_Set exercise 1_: Extract the lines between the ones holding "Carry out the" and "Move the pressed", inclusive, exactly as written and nothing more.

_Text to read_:
Parallelamente alla nascita di Giovanni, Luca porta avanti la narrazione di quella del Messia. Appena nato, questi viene deposto “in una mangiatoia, perché non c'era posto per loro nell'albergo” (2,7) – il bue e l'asinello verranno surrettiziamente introdotti da una pia leggenda. Tutto ciò per dare maggiore risalto alle misere condizioni in cui è stato dato alla luce il Re degli uomini! Luca si lascia più volte trasportare durante la narrazione dal “lieto annunzio” (1, 19) oppure dalla “buona novella” (3, 18) racchiusa dalla provvidenziale venuta del Messia. Egli restituisce con appassionate parole la straordinaria figura del suo Maestro venuto ad impartire, all'intera compagine umana, insegnamenti d'indubitabile fratellanza universale!
Gesù nasce a Betlemme, in questo piccolo capoluogo della Giudea, adempiendo così a quanto è stato detto dal profeta Michea (Mi 5,1). Tant'è vero che la citazione del profeta viene riportata da Matteo (2, 6). Costui nel suo vangelo si sofferma maggiormente sull'episodio dei magi accorsi a glorificare il nascituro, guidati nel loro periglioso viaggio dall'oriente – luogo da dove provenivano – dalla scia luminosa di una fantomatica stella. Essi, informati in sogno, non solo non riferirono a re Erode dell'avvenuta nascita del Redentore, ma oltretutto ritornarono in segreto nel loro paese natio (2, 12). Una particolare notazione da fare è che, come nell'AT, anche nel NT il volere divino viene spesso e volentieri comunicato mediante l'esperienza estatica dei sogni. Nel Vangelo di Matteo, ad esempio, Giuseppe viene avvertito in sogno che dal grembo di Maria sta per nascere un bambino prodigio – in base a questa rivelazione lui non ripudierà la sua compagna (1, 24). Il racconto di Matteo poi prosegue con il truce episodio della strage degli innocenti, avvenuta in Egitto e ordinata da re Erode, infuriatosi per l'inganno in cui venne tratto dai magi. Tale episodio si richiama implicitamente a quanto avvenne dopo la nascita di Mosè, quando il faraone – come Erode – ordinò di sterminare i bambini neonati. Esso assume una precisa funzione simbolica in Matteo, che vuole creare un metro di paragone – per i giudei convertiti al cristianesimo – tra: gli avvenimenti della vita di Mosè e quelli della vita di Cristo. Quest'ultimo, infatti, compirà la legge mosaica con la sua venuta, preannunciata dai profeti. Giuseppe viene avvertito ancora una volta in sogno e perciò si sposta con la famiglia a Nàzaret, adempiendo pure stavolta a quanto era stato già profetizzato sul conto del nascituro: «Sarà chiamato Nazareno». In definitiva, la venuta di Gesù sta ad indicare per Matteo l'adempimento delle scritture e a dimostrazione di ciò lui cita alla lettera il profeta Isaia (7, 14): “Ecco la vergine concepirà e partorirà un figlio che sarà chiamato Emmanuele, che significa: Dio con noi” (Mt 1, 23).

_Set exercise 2_: Quote the text to read word for word, starting at "Parallelamente alla nascita" and ending with "d'indubitabile fratellanza universale!".

_Information supplied_:
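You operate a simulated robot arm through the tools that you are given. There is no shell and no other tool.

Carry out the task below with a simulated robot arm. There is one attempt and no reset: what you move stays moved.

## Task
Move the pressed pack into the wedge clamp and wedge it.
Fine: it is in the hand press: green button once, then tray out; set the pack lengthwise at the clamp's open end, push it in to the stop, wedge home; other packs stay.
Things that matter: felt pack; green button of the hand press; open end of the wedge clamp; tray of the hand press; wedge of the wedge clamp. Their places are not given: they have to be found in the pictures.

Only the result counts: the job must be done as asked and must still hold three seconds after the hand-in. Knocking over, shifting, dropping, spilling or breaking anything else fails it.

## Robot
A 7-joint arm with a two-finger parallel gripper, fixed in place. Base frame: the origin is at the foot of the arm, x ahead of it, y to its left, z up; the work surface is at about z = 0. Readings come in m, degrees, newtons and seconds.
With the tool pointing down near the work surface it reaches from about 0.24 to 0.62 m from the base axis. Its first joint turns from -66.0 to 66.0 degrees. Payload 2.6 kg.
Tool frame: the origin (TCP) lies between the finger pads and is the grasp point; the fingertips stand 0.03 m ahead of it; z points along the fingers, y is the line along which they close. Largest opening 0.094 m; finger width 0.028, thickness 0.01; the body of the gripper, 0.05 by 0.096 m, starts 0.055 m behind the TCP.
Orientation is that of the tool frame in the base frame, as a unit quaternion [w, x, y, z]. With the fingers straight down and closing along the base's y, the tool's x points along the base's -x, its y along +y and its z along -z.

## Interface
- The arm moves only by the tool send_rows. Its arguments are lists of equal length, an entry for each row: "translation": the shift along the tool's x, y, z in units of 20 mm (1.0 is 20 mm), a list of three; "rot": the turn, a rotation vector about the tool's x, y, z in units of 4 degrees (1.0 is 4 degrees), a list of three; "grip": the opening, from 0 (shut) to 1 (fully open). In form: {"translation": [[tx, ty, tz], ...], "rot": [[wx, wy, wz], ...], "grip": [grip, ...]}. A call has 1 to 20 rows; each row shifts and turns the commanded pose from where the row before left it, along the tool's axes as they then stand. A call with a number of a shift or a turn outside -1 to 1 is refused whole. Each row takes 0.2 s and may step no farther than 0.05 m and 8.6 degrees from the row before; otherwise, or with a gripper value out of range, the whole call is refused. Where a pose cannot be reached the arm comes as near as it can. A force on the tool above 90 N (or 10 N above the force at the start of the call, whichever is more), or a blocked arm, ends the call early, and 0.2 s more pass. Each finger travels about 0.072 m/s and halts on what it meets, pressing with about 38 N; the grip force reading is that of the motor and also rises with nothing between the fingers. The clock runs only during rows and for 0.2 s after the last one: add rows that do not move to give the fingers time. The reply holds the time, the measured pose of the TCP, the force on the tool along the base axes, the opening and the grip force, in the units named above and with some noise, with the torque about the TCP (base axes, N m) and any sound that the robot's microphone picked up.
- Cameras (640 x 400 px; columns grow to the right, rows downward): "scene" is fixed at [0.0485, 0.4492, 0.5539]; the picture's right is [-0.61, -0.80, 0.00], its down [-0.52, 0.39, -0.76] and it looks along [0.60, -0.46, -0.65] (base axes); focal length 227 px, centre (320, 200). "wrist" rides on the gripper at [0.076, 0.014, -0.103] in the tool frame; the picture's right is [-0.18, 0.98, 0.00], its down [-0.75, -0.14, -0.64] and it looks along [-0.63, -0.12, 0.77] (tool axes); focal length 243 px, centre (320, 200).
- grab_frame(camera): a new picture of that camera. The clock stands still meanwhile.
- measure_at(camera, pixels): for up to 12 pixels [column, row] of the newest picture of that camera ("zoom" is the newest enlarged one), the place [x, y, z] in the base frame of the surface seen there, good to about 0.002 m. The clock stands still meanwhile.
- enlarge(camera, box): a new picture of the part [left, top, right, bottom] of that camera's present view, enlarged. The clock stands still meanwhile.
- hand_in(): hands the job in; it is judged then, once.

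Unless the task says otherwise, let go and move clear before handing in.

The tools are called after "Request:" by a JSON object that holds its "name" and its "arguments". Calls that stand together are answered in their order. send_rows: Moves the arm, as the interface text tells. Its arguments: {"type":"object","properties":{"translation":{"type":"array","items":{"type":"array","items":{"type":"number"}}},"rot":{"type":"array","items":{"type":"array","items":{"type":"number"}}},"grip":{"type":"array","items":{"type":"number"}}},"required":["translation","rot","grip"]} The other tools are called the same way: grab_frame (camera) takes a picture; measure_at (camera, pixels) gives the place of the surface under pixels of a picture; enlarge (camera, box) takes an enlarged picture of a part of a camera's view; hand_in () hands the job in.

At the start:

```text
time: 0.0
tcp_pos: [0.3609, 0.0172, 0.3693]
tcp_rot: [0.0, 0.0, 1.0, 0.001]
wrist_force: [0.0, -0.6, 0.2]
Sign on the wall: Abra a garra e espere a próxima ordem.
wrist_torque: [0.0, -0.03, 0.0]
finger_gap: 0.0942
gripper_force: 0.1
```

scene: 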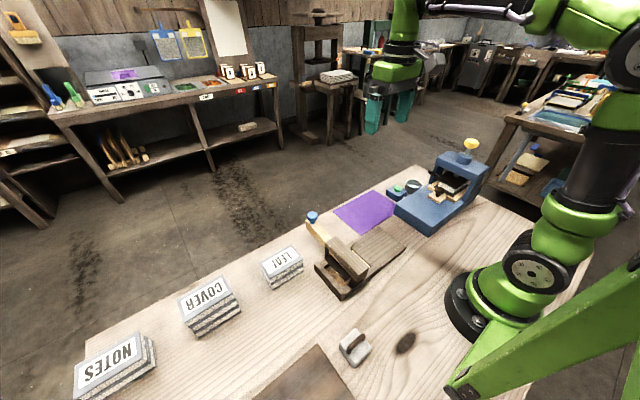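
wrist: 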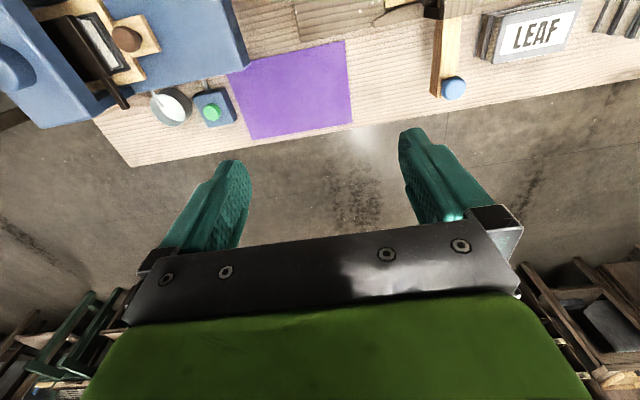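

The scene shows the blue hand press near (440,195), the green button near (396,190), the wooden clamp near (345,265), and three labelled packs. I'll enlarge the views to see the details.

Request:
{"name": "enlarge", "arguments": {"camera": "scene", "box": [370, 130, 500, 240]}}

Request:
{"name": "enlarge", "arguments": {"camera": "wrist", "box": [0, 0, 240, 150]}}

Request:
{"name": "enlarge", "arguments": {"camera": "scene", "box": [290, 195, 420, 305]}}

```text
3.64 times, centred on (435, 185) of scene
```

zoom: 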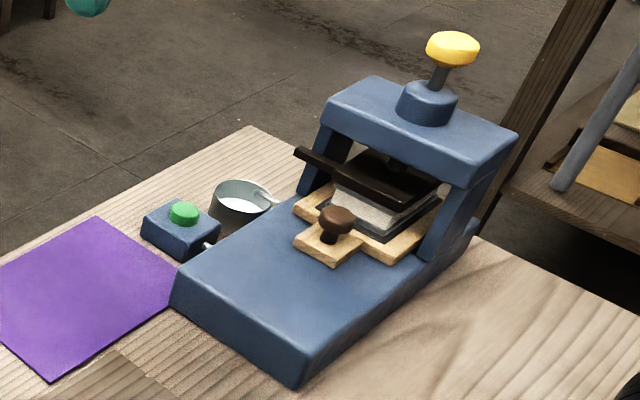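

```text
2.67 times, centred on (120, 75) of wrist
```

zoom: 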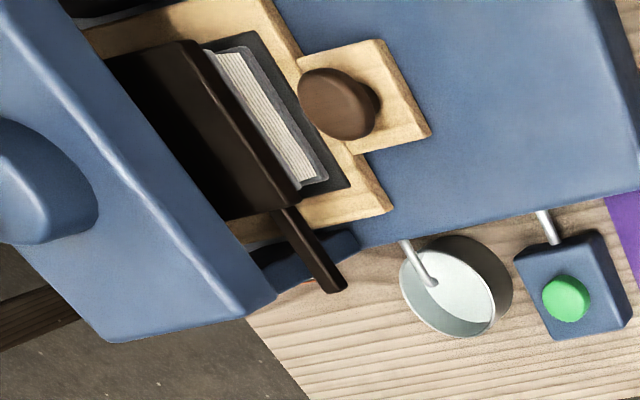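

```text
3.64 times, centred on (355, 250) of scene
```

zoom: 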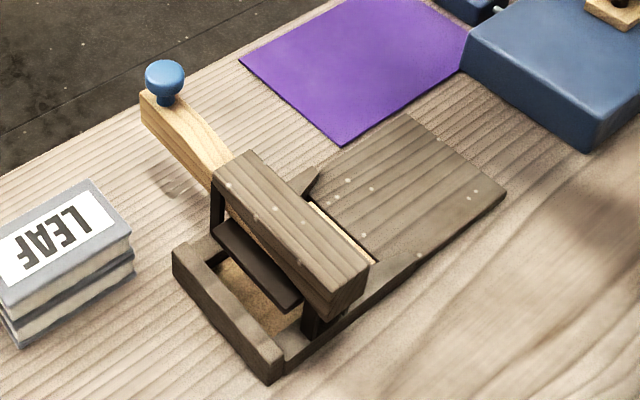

_Correct result 1_:
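Carry out the task below with a simulated robot arm. There is one attempt and no reset: what you move stays moved.

## Task
Move the pressed pack into the wedge clamp and wedge it.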

_Correct result 2_:
Parallelamente alla nascita di Giovanni, Luca porta avanti la narrazione di quella del Messia. Appena nato, questi viene deposto “in una mangiatoia, perché non c'era posto per loro nell'albergo” (2,7) – il bue e l'asinello verranno surrettiziamente introdotti da una pia leggenda. Tutto ciò per dare maggiore risalto alle misere condizioni in cui è stato dato alla luce il Re degli uomini! Luca si lascia più volte trasportare durante la narrazione dal “lieto annunzio” (1, 19) oppure dalla “buona novella” (3, 18) racchiusa dalla provvidenziale venuta del Messia. Egli restituisce con appassionate parole la straordinaria figura del suo Maestro venuto ad impartire, all'intera compagine umana, insegnamenti d'indubitabile fratellanza universale!